Effectivement. Quelqu’un avait écrit. La terre, elle,
ne ment pas. Mais elle ne nous a pas tout dit. Il nous faut faire
l’anthropologie de la guerre de Libération nationale. Repérer systématiquement
et faire des fouilles dans les PC des wilayas, par exemple, de zone. Fouiller
les lieux de combat même dans les villes, et immortaliser ces lieux par des
plaques indicatives. C’est une façon de nourrir les mémoires et lutter contre
l’oubli.
A la question de savoir s’il est aisé, face au pouvoir
politique, de produire un discours scientifique et objectif sur le passé. Fouad
répond par une autre question. Encore faut-il que les politiques tolèrent ce
travail d’historien ? Hormis l’intervention frontale de Houari Boumedienne, en 1975, concernant l’histoire, en suggérant
qu’il faut dire, que Messali a été un héros jusqu’en 1954 et après un traître,
c’est ce que j’appelle le syndrome Yves Courrière, il n’y pas eu
d’avancées. Au contraire, puisque Messaadia
avait décrété que seuls les moudjahidine avaient le droit d’écrire
l’histoire de la lutte de Libération. D’où les différents colloques depuis
1981.
L’université hors jeu
En parallèle, à cette époque, l’Université était
devenue autonome, en produisant des thèses académiques, que jamais le pouvoir
n’a essayé de contrôler. Mais, étant donné les règles de la méthode historique,
personne ne pouvait travailler, sur la guerre de Libération nationale, comme on
le fait aujourd’hui. Ce qui manque, c’est
précisément la publication et la diffusion des thèses. De plus, il n’y a pas,
ou très peu, de revues académiques, ou ne sont pas
diffusées…
Peut on améliorer
l’état des lieux et en sortir sans dégâts ? L’histoire de la guerre de
Libération n’est pas l’histoire de l’Algérie qui est nettement plus vaste. Cest pourquoi on ne peut ramener l’histoire de l’Algérie à
l’histoire de la guerre.
Ce qui se fait, aujourd’hui, c’est qu’il y a des
tendances au sein de notre intelligensia et du
pouvoir politique qui veulent contrôler,de
façon absolue, non seulement l’histoire de l’Algérie tout entière, mais
également l’histoire de la lutte de Libération. Ce qui donne lieu à des débats
conflictuels. Il n’y a pas que l’État, il y a aussi ce qu’on appelle,
abusivement, la société civile. Je préféré le mot associations.

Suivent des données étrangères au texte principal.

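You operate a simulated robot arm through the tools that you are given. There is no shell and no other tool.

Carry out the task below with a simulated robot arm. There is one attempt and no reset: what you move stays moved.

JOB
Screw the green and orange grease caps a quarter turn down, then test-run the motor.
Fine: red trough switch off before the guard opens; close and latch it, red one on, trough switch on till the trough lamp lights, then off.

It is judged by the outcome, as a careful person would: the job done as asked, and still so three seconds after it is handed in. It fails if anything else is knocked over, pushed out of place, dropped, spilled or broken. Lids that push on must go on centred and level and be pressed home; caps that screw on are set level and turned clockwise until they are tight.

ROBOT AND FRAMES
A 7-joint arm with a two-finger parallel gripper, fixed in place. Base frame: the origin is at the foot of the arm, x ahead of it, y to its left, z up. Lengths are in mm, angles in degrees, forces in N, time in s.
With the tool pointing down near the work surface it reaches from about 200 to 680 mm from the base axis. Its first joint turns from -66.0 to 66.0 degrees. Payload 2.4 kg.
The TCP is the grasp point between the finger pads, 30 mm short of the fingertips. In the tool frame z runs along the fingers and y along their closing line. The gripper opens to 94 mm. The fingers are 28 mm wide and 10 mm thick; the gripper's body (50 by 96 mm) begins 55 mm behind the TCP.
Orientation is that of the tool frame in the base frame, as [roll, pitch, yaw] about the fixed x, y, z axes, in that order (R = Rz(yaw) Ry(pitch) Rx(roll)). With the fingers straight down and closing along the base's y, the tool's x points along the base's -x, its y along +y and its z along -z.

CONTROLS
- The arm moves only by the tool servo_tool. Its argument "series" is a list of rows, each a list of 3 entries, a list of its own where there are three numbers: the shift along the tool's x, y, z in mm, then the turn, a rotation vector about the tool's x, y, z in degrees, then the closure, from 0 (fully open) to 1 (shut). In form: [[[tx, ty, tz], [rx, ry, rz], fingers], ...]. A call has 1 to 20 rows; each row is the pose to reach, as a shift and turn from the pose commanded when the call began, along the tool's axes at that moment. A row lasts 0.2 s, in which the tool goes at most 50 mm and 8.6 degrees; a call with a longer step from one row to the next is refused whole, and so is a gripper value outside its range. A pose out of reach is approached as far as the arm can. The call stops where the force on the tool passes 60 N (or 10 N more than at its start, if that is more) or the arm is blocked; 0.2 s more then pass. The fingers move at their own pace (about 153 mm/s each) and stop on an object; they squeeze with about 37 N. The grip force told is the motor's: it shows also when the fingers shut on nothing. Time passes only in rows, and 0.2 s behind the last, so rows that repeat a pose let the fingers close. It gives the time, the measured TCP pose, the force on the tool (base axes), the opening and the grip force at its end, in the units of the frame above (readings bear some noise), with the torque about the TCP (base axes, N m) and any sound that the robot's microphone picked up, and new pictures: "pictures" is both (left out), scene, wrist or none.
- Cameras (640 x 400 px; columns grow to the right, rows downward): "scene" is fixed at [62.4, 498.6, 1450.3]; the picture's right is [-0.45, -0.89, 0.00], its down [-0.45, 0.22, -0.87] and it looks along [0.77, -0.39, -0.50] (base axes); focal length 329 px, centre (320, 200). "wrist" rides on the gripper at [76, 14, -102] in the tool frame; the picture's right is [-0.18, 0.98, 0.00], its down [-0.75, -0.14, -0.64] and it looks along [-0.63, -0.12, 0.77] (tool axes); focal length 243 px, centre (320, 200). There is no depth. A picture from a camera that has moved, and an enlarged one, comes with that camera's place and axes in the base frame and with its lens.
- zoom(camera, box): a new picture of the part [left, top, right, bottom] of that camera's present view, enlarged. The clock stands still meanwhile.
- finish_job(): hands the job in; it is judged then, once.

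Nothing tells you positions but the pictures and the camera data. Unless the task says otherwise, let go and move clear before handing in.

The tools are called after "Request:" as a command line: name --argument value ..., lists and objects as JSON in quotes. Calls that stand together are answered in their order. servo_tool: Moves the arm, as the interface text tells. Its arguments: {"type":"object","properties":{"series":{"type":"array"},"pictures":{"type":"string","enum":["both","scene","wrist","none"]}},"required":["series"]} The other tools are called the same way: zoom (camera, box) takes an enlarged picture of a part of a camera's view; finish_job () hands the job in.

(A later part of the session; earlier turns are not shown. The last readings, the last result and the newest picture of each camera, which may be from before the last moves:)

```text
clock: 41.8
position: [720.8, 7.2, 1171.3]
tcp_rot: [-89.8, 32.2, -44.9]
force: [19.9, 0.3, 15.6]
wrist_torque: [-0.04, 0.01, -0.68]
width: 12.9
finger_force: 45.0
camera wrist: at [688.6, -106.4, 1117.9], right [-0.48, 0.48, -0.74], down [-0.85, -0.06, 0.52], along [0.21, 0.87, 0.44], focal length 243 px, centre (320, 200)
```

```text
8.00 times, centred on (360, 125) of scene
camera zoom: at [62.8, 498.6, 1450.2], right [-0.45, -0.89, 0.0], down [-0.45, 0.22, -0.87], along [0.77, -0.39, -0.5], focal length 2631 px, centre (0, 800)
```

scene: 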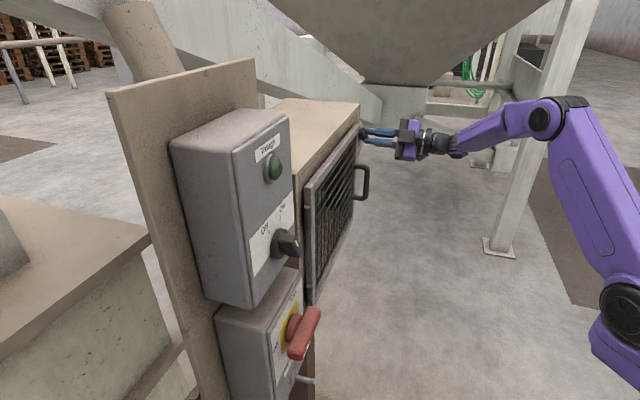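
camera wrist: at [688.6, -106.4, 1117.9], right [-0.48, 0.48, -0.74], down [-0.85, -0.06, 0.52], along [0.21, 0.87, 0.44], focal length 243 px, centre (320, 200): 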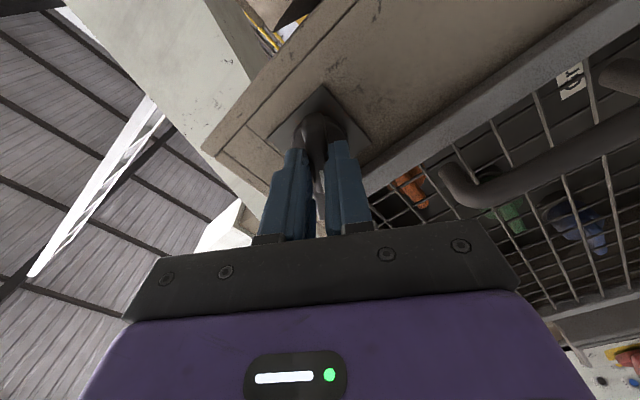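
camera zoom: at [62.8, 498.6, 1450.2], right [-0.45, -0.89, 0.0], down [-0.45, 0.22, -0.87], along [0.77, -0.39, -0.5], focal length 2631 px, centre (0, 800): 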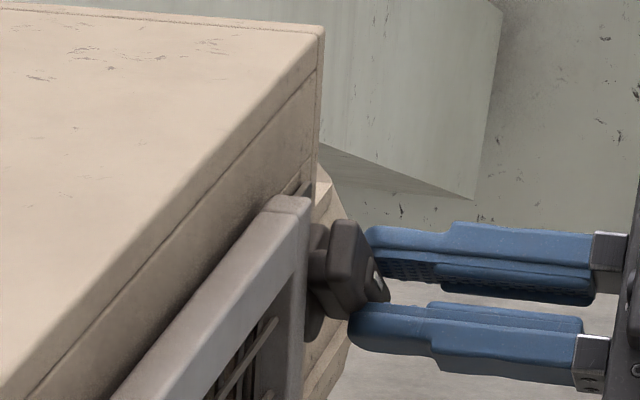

La société produit son discours sur l’histoire, et les
tabous qu’elle crées sont aussi puissants que ceux de l’État. Parce qu’elle
produit contre ce que dit l’État. On aboutit à mettre en valeur un personnage
contre tous les autres. Finalement, on nourrit les haines, les ressentiments,
les rancœurs, bref, tout ce qui peut être négatif. Il y a aussi cette tendance
à la glorification déplacée. J’avais fait cette remarque à Saida, à un
conférencier, haut responsable politique, qui avait mis en exergue le 8 Mai
1945, dans cette ville, la mettant au même niveau que Guelma, Kherrata et Sétif, dans un but opportuniste avec des visées
politiciennes !
On sait que le fait colonial est appréhendé, selon des
problématiques propres à chaque historien. Timidement, les historiens n’ont pas
insisté sur les liens entre l’égalité républicaine chantée par la France, patrie
des Droits de l’Homme, et les pratiques discriminatoires puis carrément
meurtrières et abominables sur le terrain. L’histographie française a
globalement un point commun avec tous les historiens académiques, dont beaucoup
ont abordé positivement ce volet. C’est la méthode historique, celle qu’on dit
positiviste, qui s’appuie uniquement sur les archives, et celle qui a
révolutionné l’écriture de l’histoire et qu’on appelle l’école des annales, qui
met en avant la question historique et celle de l’usage des sources en
s’appuyant sur la méthode critique.
Rien n’est jamais écrit définitivement. Et il faut
ouvrir, l’histoire à toutes les sciences sociales, dont l’anthropologie, la
psycho, l’histoire sociale… Ses initiateurs sont Lucien Febvre et Marc
Bloch. La loi de 2005, consacrant le rôle positif de la colonisation ? C’est un
problème politique dénoncé par les historiens. Mais, à la limite, c’est le
problème des Français. Leurs historiens académiques ont dénoncé cette loi avant
les politiques français de gauche, rappelle Fouad, qui, en revanche, se
félicite de la décision du président français d’ouvrir, depuis peu, les
archives de la guerre d’Algérie.
Cette ouverture a été précédée par la reconnaissance
de la France de ses crimes et assassinats, notamment celui de Ali Boumendjel. Mais pourquoi Boumendjel
? C’est un choix judicieux que celui de Stora. Il aurait pu choisir Benmhidi.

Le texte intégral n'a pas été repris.